YOUR INSTRUCTIONS ▸
Cite the excerpted passage exactly. Begin with "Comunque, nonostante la" and finish with "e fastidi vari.".

EXCERPTED PASSAGE ▸
La mattina presto, a Monterotondo, scortata da Lord Nulli, sono già cotta. Mi addormento sulla Salaria e mi risveglio a Fiuggi, quasi dentro le Terme Anticolane. Il buon Sandrino riesce a trovare il posto malgrado le segnalazioni inesistenti. Memore della squalifica recente, mi porto alla spunta quasi un’ora prima della partenza e, anche su consiglio di Alessandro, evito di allontanarmi più di 50 metri dalla partenza.

Piano piano mi sveglio e comincio a guardarmi intorno: pochi romani, tanti dialetti di tutta Italia, interessantissimi pezzi da museo, di cui io ovviamente faccio parte. Tra le serie partenti femminili sono la più vecchia delle più giovani ed è già qualcosa. Mentre mi riscaldo e poi, durante la gara, ad ogni fischio o rimprovero, salto, temendo la squalifica. Ormai è come il campanello di Pavlov!

Comunque, nonostante la fiacca iniziale, porto a termine dignitosamente la gara, arrivando nel mezzo del pacchetto di mischia.

Poi faccio un lunghissimo defaticamento compulsivo per allungare il brodo a questi 4 km per me sempre troppo pochi, mentre i maschi si riscaldano e gareggiano.

I nostri uomini, trio d’eccellenza Nulli-Scozzarella-Capizzi, devono confrontarsi, il primo, con un vecchio carico da undici societrario, un tal Gastone Breccia che qualcuno sicuramente ricorderà….

Gli altri due trovano gradita una piccola sfida in casa, mettendo giusto un po’ di verve sul finale, nonostante acciacchi e fastidi vari.
Tutto sommato ci possiamo stare, in questo Campionato Italiano Master di Cross siamo nel nostro, non facciamo affatto una brutta figura e forse potevamo essere di più, magari una volta la mettiamo come gara societaria.

Poi arriva la foto del Maestro sul podio al cross di Monterotondo, Ale si fa due calcoli e rosica un pochino… però mai il Lord anteporrebbe il pacco alla gloria!

Al ritorno, più cotti di prima, sotto casa del Maestro, già in branda per la ormai famosa pennichella di Jota, quasi quasi ci scappa la serenata con scampanellata e fuga, ma poi mi avvio verso Palombara, con i Black Flag a palla per tenermi sveglia e un incauto acquisto nella borsa: la canotta dell’Italia, non si sa mai…

Roma Ostia 2016

Ben 16 i rifondaroli alla classicissima Roma Ostia 2016, svoltasi in una giornata di sole lievemente velata. In mancanza di meglio Stikka mette in riga tutti (1h 38 e passa), sopravanzando il Gagliardo di una manciata di secondi. Segue il cappelluto Conti, che mazzola ben bene Guerra Minor, poi un Solimini troppo sicuro di sé, Frankie Dalton (nella foto segnaletica), il maratoneta Enricomaria e il perfido Johnnie Dalton, anche lui cappelluto. A un’ora e cinquantaquattro la pimpante Elisabetta, prima tra le donne in mancanza di primedonne, poi il compassato Oliva. Sull’orlo delle due ore la stella dell’est, Vera Pranvera, poi Battilocchi e Camilla Panzieri. Hanno il tempo di farsi la doccia quand’ecco spuntare la dott.ssa Murri, seguita a ruota da Giulia e Maria Vittoria, che però si erano attardate a raccogliere cicoria a bordo strada. Bravi tutti, brave tutte!

GIVEN DATA ▸
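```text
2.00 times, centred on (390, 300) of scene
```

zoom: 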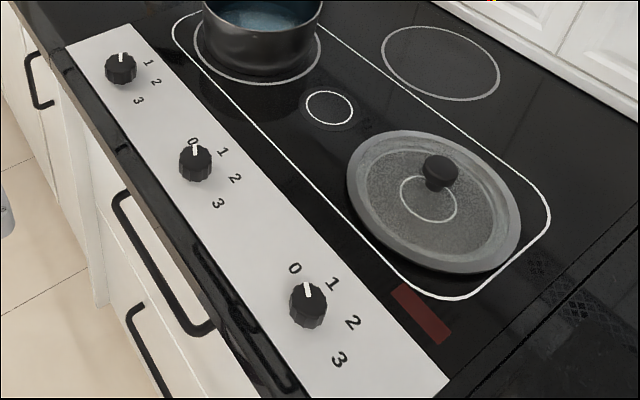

EXERCISE SOLUTION ▸
Comunque, nonostante la fiacca iniziale, porto a termine dignitosamente la gara, arrivando nel mezzo del pacchetto di mischia.

Poi faccio un lunghissimo defaticamento compulsivo per allungare il brodo a questi 4 km per me sempre troppo pochi, mentre i maschi si riscaldano e gareggiano.

I nostri uomini, trio d’eccellenza Nulli-Scozzarella-Capizzi, devono confrontarsi, il primo, con un vecchio carico da undici societrario, un tal Gastone Breccia che qualcuno sicuramente ricorderà….

Gli altri due trovano gradita una piccola sfida in casa, mettendo giusto un po’ di verve sul finale, nonostante acciacchi e fastidi vari.